Scopo dell’organizzazione, come specifica lo statuto, è quello di «soccorrere senza discriminazione
di alcun genere i feriti dei campi di battaglia», missione volontaria, umanitaria e universale.
Che cosa ci può essere di più nobile? Ma, ahimé, è bastata quella
piccola crocetta simmetrica contenuta nella bandiera svizzera
perché popoli di religioni diverse non ne accettassero la validità
e la neutralità, neppure per missioni umanitarie. E così si
sono dovute creare successivamente la Mezzaluna rossa per i
paesi islamici, quindi il Sole rosso per la Persia di religione parsi
ed ultima la Stella di Davide rossa per Israele ebraico. La babele
religiosa è così completa, tanto che si è dovuto varare il nuovo
simbolo ufficiale internazionale, il Cristallo rosso approvato nel
2005. Il che sta a significare che laddove tra tutti i popoli del
pianeta non sono riusciti a creare disunione le radicali differenze
di lingua, scrittura, regime politico, potenza militare, tecnologie,
tradizioni, clima, orografia, ubicazione geografica, moneta,
colore della pelle, statura, alimentazione, abbigliamento, letteratura,
filosofia, musica e tutto quant’altro può venire in
mente; ebbene, quel che null’altro ha potuto è invece riuscito in
un istante ad un piccolo segno grafico interpretato, purtroppo,
in chiave di simbolo religioso.
E se tutto questo avveniva nell’ambito di missioni umanitarie e
di soccorso ai feriti, che cosa al mondo può mai far pensare che
non sia percepita come non equa, non neutra, provocatoria,
arrogante e discriminante l’esibizione velleitaria del simbolo
cattolico in tutti i luoghi pubblici italiani (tribunali, scuole,
caserme, uffici eccetera), là dove tutti i cittadini della nostra
Repubblica hanno il diritto di sentirsi tali, a prescindere da cultura,
religione, etnia, sesso e via dicendo, come recita la Carta
costituzionale?

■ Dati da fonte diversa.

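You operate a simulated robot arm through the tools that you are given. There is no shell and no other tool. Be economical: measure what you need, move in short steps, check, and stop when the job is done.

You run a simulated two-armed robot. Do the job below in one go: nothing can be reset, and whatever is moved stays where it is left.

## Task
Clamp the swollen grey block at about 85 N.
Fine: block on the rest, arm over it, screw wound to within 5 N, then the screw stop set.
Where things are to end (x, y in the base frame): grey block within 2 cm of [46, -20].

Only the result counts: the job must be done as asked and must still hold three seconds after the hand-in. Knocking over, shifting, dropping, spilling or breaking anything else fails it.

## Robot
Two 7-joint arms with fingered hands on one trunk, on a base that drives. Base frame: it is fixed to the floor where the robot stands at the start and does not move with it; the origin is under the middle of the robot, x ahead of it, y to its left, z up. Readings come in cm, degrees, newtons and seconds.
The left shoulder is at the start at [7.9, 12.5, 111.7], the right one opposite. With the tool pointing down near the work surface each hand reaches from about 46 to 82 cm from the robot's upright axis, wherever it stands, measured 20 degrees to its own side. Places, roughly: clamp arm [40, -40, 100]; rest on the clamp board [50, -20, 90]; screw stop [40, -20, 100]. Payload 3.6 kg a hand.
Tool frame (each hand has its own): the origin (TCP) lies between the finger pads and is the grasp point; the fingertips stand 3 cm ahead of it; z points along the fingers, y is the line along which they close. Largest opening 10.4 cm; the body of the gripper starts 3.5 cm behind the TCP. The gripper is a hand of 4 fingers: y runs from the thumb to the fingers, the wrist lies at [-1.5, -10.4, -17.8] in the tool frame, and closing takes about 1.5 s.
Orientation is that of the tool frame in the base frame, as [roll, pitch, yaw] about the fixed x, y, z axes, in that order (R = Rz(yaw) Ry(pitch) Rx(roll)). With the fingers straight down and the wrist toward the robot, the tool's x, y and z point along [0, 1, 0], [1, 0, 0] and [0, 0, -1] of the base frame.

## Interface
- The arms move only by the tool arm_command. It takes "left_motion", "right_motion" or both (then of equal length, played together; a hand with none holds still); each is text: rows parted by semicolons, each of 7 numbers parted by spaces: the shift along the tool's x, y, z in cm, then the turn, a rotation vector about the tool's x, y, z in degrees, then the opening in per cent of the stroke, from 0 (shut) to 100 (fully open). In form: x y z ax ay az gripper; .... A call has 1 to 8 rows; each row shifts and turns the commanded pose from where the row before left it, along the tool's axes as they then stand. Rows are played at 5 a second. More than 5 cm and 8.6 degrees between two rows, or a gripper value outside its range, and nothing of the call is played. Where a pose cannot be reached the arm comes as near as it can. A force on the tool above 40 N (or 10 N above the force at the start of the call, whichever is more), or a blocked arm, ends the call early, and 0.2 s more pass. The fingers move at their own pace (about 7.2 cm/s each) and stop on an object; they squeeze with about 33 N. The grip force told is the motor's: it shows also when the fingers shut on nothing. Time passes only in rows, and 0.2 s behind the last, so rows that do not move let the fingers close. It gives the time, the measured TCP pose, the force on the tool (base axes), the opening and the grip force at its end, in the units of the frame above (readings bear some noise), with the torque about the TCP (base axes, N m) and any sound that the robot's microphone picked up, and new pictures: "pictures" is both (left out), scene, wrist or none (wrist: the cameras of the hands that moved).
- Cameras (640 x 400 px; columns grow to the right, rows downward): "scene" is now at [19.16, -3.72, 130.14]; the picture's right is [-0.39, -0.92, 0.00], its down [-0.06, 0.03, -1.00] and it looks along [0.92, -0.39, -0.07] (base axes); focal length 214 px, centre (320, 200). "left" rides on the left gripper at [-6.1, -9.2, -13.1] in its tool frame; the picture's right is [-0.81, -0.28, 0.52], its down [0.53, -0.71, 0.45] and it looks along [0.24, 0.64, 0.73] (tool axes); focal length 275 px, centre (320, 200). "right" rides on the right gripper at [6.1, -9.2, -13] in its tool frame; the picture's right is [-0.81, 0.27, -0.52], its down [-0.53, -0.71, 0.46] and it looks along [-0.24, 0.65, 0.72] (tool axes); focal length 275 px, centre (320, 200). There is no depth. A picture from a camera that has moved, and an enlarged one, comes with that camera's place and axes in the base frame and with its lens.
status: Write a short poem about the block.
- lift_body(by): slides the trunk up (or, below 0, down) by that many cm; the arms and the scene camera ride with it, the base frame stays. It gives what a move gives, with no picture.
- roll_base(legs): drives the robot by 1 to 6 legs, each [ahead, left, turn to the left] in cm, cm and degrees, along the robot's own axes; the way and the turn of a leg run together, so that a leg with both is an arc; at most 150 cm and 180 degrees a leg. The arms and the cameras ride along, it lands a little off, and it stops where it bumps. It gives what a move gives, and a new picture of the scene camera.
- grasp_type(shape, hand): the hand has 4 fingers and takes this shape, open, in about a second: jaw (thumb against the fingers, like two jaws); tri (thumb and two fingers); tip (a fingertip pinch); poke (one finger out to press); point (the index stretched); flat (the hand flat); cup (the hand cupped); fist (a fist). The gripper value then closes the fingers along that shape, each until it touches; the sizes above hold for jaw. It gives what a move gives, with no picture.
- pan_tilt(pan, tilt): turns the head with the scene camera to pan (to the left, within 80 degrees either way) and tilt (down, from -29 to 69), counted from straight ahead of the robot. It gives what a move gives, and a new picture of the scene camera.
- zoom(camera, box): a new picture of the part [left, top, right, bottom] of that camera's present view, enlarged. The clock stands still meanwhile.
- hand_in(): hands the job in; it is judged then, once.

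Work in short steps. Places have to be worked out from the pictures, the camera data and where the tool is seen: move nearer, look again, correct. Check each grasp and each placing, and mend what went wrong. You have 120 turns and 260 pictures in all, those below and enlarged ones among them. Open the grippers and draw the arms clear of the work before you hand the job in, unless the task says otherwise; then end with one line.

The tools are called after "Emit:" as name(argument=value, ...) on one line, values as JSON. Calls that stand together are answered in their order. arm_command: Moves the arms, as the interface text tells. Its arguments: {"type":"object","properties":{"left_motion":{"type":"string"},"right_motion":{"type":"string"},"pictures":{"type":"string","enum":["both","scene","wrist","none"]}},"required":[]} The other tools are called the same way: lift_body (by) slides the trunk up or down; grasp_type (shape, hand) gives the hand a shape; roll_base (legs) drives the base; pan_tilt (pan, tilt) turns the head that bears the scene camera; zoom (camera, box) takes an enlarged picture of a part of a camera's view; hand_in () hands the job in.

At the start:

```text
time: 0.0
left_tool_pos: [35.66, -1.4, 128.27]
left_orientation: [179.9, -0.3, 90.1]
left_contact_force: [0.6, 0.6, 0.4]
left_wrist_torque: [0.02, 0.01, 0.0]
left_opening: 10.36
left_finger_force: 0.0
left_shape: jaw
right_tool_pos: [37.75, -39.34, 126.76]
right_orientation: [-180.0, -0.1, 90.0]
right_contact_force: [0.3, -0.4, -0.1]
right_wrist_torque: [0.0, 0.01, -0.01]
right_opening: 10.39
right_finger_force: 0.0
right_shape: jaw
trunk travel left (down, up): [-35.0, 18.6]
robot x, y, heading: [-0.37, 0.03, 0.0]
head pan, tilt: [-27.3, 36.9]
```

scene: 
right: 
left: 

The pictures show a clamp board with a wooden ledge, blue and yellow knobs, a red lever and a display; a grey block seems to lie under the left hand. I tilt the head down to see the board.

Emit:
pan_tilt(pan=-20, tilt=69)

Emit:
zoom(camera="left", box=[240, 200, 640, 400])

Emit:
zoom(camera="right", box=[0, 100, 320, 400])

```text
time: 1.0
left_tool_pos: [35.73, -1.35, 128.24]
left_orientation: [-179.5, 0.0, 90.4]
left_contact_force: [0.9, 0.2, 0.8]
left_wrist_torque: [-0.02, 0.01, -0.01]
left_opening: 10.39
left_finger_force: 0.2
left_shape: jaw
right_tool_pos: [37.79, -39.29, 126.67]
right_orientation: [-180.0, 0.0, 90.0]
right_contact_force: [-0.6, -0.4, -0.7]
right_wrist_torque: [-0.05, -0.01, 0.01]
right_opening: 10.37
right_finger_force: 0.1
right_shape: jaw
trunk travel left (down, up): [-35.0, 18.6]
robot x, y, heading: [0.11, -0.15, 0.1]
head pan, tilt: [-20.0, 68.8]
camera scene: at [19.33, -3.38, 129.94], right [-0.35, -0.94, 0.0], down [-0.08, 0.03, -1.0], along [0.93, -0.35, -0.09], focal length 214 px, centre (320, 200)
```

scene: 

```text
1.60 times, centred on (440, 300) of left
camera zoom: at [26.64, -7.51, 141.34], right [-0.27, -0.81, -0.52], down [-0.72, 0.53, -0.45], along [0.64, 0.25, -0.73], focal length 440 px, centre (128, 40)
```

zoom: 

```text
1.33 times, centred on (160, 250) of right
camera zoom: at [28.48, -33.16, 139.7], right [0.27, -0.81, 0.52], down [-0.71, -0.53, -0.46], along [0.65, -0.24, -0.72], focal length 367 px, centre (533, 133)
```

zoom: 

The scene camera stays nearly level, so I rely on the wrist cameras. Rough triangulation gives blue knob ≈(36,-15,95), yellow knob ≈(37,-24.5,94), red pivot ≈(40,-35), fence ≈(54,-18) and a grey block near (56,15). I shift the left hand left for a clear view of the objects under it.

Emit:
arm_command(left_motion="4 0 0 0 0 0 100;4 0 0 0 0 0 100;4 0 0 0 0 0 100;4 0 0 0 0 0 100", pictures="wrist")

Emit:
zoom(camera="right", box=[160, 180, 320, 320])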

Siamo al politeismo dei valori alla Max Weber?
«Giorno verrà, presago e il cormel dice» recita Andromaca sulle
mura di Troia con quanto segue, e mi ci associo anch’io con la
speranza che un giorno, anche con l’impegno di NonCredo,
l’Italia sarà anch’essa una Repubblica laica a pieno titolo, in cui
diritti, doveri e rispetto saranno garantiti ed eguali per tutti. E
raccolgo anche quanto un grande spirito perseguitato dalle religioni,
l’olandese Baruch Spinoza, scriveva nel suo Trattato teologico-
politico: «L’esercizio del culto religioso e le forme esteriori
della pietà debbono tener conto delle esigenze della pace e dell’utilità
dello Stato».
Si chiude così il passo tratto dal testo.